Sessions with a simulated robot
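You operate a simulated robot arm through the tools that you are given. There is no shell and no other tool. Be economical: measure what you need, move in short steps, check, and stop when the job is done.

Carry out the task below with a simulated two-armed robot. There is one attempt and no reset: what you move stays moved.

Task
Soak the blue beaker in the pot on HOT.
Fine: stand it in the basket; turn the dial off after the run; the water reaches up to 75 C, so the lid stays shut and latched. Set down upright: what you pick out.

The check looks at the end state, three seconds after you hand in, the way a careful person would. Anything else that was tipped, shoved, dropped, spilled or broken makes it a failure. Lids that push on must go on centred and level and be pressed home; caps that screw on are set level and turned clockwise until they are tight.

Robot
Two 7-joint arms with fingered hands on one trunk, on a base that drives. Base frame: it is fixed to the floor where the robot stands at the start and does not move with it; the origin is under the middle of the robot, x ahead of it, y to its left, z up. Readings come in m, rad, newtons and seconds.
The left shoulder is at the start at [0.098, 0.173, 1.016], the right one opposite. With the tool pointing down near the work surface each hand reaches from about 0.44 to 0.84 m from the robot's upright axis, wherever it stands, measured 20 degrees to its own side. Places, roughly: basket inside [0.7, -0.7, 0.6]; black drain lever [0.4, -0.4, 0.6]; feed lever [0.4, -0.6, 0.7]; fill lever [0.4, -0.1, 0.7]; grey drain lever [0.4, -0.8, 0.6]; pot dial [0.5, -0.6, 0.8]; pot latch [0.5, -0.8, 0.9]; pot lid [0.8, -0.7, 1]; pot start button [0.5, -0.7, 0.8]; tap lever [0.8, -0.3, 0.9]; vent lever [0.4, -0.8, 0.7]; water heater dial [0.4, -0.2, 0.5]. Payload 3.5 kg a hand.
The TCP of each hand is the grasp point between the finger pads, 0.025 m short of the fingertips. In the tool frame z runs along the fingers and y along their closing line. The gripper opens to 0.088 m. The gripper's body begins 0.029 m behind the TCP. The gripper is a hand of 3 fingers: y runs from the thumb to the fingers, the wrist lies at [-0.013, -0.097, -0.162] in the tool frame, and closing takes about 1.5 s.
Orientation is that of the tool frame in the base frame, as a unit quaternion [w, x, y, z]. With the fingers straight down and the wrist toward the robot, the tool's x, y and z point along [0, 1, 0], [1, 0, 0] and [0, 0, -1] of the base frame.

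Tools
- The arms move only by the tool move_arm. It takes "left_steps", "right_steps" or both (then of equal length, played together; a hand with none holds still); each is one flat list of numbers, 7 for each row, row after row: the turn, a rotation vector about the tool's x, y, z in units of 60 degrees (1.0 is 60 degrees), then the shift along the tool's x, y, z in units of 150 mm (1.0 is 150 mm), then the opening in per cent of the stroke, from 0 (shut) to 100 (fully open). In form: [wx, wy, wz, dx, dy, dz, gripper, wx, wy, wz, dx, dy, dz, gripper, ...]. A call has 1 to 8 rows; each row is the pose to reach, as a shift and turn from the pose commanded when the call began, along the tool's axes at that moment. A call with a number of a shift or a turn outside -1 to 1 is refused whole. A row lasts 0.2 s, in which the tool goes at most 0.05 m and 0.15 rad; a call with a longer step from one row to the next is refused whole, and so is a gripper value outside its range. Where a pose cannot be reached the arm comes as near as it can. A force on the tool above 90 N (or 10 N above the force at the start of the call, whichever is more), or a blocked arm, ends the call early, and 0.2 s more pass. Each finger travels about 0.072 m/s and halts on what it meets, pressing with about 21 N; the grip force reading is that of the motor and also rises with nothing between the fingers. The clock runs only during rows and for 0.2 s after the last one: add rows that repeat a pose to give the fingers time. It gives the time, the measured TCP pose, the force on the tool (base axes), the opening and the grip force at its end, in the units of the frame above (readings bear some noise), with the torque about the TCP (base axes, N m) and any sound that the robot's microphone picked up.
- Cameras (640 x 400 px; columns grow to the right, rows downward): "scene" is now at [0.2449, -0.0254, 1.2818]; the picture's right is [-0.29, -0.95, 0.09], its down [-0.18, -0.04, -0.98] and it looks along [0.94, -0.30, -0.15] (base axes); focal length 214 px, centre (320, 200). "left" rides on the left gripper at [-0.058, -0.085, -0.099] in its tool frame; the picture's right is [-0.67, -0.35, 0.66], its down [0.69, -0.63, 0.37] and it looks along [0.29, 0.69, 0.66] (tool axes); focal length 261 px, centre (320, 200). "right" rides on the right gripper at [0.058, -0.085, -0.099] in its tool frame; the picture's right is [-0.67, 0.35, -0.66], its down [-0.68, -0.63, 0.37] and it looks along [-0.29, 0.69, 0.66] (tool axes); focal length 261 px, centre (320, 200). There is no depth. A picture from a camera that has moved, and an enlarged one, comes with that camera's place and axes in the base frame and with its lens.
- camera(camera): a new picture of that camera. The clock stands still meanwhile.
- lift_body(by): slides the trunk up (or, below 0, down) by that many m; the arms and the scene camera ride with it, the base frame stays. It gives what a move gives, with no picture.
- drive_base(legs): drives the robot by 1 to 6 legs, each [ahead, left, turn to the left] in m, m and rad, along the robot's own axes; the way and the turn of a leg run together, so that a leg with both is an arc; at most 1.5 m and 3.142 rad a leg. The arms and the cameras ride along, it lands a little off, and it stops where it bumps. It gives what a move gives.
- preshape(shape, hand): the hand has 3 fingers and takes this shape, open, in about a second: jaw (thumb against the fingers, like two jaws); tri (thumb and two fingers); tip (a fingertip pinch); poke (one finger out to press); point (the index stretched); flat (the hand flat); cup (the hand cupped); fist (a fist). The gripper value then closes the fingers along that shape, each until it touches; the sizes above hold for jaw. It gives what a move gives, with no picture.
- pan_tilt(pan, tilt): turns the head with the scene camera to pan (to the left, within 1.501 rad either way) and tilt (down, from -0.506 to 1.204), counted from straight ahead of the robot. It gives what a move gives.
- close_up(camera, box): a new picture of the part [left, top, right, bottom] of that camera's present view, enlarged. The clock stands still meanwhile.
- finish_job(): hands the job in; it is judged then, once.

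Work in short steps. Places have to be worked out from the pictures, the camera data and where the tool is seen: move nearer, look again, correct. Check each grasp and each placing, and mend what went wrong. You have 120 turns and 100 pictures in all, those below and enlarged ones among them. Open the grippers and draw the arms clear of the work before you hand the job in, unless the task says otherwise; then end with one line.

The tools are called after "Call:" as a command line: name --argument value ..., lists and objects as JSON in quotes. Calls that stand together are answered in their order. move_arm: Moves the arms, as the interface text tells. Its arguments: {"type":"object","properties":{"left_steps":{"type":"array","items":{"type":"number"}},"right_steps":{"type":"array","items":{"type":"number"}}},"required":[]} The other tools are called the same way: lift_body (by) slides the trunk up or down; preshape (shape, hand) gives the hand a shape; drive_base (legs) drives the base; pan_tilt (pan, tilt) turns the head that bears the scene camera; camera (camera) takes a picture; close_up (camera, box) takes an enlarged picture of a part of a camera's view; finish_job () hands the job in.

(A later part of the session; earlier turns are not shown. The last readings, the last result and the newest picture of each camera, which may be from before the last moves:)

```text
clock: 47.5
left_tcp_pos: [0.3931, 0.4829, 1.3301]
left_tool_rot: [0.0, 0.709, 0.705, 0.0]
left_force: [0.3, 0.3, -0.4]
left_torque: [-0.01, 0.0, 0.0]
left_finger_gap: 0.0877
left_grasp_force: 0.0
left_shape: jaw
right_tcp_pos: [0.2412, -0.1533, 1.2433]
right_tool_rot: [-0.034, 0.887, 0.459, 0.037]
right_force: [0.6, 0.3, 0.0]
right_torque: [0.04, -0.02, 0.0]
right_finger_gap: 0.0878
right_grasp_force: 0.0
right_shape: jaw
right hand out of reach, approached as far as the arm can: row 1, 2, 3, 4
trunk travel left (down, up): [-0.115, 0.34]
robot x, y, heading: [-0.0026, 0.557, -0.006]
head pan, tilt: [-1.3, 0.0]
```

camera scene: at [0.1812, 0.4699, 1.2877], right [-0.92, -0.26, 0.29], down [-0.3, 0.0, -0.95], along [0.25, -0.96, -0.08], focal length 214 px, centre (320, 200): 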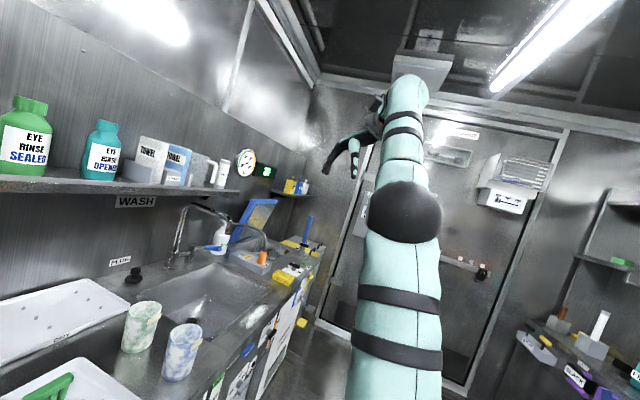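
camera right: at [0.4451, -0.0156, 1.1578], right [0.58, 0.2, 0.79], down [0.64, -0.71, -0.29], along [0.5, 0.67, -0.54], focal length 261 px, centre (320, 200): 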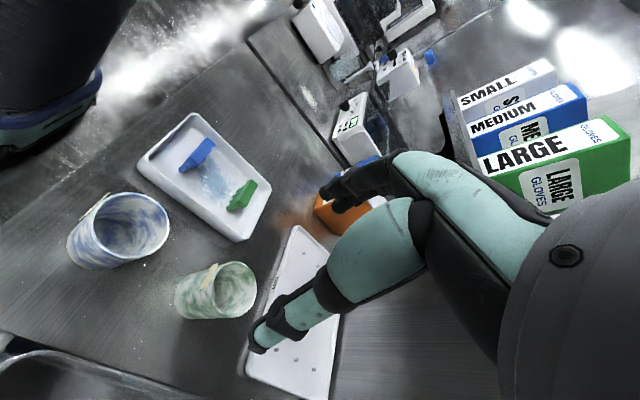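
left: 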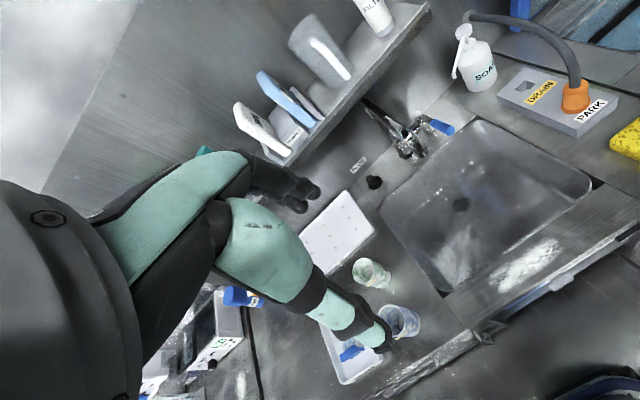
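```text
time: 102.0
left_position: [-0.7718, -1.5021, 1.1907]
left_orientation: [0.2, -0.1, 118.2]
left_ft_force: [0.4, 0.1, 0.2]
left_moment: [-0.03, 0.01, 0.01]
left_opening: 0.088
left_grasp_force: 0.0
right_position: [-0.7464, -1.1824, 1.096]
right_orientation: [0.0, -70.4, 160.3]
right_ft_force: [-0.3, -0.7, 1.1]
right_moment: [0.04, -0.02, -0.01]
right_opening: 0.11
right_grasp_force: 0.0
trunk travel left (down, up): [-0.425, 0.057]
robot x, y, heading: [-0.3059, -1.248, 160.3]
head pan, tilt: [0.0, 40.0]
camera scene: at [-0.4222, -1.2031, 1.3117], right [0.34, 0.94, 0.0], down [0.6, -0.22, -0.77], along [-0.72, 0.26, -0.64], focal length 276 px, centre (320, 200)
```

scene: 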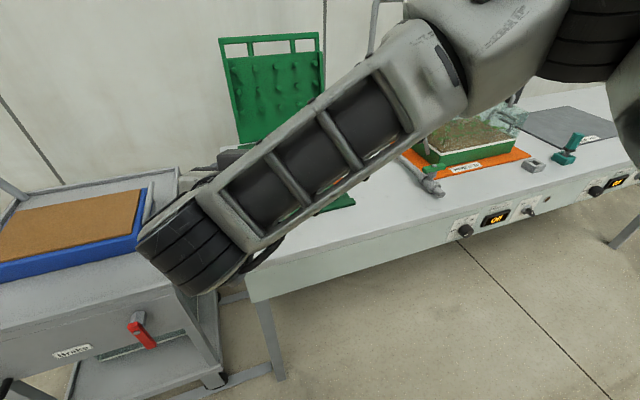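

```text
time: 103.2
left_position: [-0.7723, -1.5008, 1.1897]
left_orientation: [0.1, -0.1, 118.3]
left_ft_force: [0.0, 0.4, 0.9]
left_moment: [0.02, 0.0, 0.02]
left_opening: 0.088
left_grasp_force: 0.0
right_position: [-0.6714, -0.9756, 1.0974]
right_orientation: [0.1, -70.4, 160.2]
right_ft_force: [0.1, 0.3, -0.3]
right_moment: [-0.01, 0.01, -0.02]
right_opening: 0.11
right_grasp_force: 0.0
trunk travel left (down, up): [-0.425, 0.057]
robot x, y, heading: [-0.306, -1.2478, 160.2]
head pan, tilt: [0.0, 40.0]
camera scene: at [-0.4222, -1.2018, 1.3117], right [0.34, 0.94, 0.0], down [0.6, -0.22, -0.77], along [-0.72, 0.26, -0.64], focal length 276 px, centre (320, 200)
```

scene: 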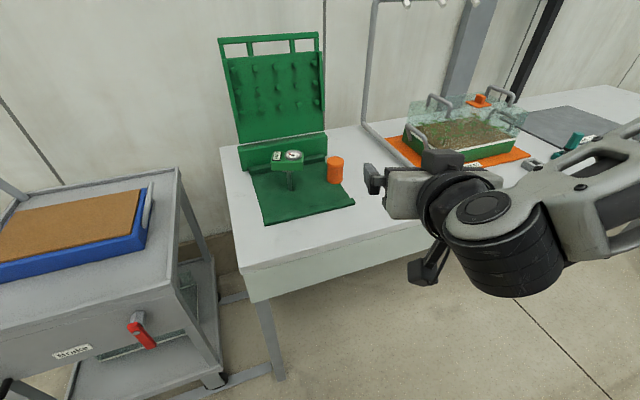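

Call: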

## What you are asked to do
Copy out every line of the data that includes the word "before".

## Task response
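Work in short steps. Places have to be worked out from the pictures, the camera data and where the tool is seen: move nearer, look again, correct. Check each grasp and each placing, and mend what went wrong. You have 120 turns and 100 pictures in all, those below and enlarged ones among them. Open the grippers and draw the arms clear of the work before you hand the job in, unless the task says otherwise; then end with one line.
(A later part of the session; earlier turns are not shown. The last readings, the last result and the newest picture of each camera, which may be from before the last moves:)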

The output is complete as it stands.